Colour is an emotion, it always is. Think of a blue sky versus a grey one, versus a pink-tinged orange one or the deep velvety blue or black, all rife with completely different moods and hence emotions. Of all the expressionist painters, say Van Gogh who brought sunny, cheery sunflowers to life or Monet who poured a dull hue over every scene, or Matisse who defined block, opaque colour in a different narrative. But an artist who gave colour it’s due, without a subject, or rather a subject that could be arrived at by the bystander themself is Rothko.

A New York based artist of Russian origin (now that park of Russia is present day Latvia), who painted rectangular floating clouds of art on a large scale canvas to bring out raw, unfiltered colour and hence raw, unfiltered emotion. It is said that in a gallery filled with Rothkos, the average museum goers have been filled with joy or brought to tears at their own accord. He intended to provoke tragedy, ecstasy, doom, as he says. Though his artistic evolution saw him begin with early figurative works and urban scenes, to a period of transition figuring biomorphic abstraction influenced by mythology and surrealism, finally abandoning all rules with his Colour-field work, his mature works feature two or three soft-edged rectangular floating clouds of saturated colour on a contrasting coloured background. The large canvases that he usually painted on be believed could create a sense on intimacy and a rich spiritual experience for the viewer. He insisted his paintings were not merely about color relationships, but were dramas designed to communicate basic human emotions.

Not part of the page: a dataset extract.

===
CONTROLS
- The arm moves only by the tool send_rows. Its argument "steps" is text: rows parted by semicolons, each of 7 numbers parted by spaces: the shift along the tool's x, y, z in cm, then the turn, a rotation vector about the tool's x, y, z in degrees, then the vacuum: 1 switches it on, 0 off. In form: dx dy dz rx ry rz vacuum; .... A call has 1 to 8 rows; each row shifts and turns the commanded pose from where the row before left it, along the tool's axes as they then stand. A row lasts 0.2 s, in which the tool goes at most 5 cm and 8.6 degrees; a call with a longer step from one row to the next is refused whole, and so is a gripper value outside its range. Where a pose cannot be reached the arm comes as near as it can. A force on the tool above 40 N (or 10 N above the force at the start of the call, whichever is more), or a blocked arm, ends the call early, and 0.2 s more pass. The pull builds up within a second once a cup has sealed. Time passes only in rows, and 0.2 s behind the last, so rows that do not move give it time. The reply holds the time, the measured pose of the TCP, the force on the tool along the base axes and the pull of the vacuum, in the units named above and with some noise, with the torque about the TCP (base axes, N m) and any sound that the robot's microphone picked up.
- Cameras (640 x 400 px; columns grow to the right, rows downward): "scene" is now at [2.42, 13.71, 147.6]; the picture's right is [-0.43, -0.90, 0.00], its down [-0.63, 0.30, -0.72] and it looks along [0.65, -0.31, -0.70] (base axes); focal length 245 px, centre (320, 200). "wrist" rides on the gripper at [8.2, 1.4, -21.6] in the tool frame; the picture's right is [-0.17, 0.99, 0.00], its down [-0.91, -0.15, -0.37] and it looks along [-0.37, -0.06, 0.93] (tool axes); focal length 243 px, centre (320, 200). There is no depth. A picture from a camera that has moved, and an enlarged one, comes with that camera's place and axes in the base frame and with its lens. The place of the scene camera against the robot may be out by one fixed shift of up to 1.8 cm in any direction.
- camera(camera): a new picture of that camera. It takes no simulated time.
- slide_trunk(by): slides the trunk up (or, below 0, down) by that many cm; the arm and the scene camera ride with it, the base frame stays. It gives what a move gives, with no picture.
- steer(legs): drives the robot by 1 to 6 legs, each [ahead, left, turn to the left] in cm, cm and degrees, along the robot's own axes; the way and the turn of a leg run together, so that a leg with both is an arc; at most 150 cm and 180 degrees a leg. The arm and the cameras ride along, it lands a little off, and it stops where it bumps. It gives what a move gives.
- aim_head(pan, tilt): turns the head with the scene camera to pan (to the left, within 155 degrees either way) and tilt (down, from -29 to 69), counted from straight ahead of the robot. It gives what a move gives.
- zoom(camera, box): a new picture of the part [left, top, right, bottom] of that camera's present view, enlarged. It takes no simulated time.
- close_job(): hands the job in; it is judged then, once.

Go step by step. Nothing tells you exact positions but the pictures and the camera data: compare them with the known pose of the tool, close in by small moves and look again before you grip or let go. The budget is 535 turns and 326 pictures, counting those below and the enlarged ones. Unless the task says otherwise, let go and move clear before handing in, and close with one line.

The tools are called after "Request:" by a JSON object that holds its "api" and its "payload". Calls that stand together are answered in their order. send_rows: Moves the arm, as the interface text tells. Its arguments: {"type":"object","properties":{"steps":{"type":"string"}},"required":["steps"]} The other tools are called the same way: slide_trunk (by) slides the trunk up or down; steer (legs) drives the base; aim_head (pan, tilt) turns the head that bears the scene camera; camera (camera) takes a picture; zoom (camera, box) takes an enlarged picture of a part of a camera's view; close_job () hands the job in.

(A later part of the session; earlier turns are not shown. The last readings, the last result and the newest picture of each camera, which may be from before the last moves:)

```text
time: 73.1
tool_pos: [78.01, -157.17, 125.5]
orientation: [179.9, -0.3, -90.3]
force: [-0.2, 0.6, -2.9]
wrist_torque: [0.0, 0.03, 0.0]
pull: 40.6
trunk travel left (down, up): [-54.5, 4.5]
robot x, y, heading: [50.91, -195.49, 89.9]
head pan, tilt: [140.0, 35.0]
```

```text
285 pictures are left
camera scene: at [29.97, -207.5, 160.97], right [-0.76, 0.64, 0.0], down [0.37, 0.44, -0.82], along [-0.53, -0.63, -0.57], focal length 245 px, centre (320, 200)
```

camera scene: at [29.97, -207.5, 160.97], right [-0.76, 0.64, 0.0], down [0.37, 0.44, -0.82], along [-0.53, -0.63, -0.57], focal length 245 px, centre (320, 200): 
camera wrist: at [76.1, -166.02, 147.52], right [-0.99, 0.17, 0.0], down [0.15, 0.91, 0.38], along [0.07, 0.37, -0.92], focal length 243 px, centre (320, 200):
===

It is true, when one observes a Rothko its floods one with a serie of emotions, while yellow, red and orange are truly uplifting, black, burgundy and maroon could be equally devastating. Its the colour field when our visual senses are flooded with swathes of opaque solid colour and evoke an experience of seeing that colour balanced with another. In this day and age of extreme information, where we can even live vicariously through pictures that can at times be microscopical in nature, that have so much information that it can feel like we have lived it in real, it is a welcome break to have abstraction in art that bring one back to one’s body and feelings. A lot of talk and research is being done in this world on meditation and its benefits, that solely impress to bring one back to oneself in this world that offers a myriad of experiences, can we go back to experiencing oneself. One of the best ways to meditate and ground oneself, could simply be to watch a Rothko painting, or equivalent work that are a part of the Colour-Field painting. The best part of a Rothko or how it stands apart from all the others is the fact that the soft edges of the clouds are almost surreal, but then he had me with the colours and what they are paired with.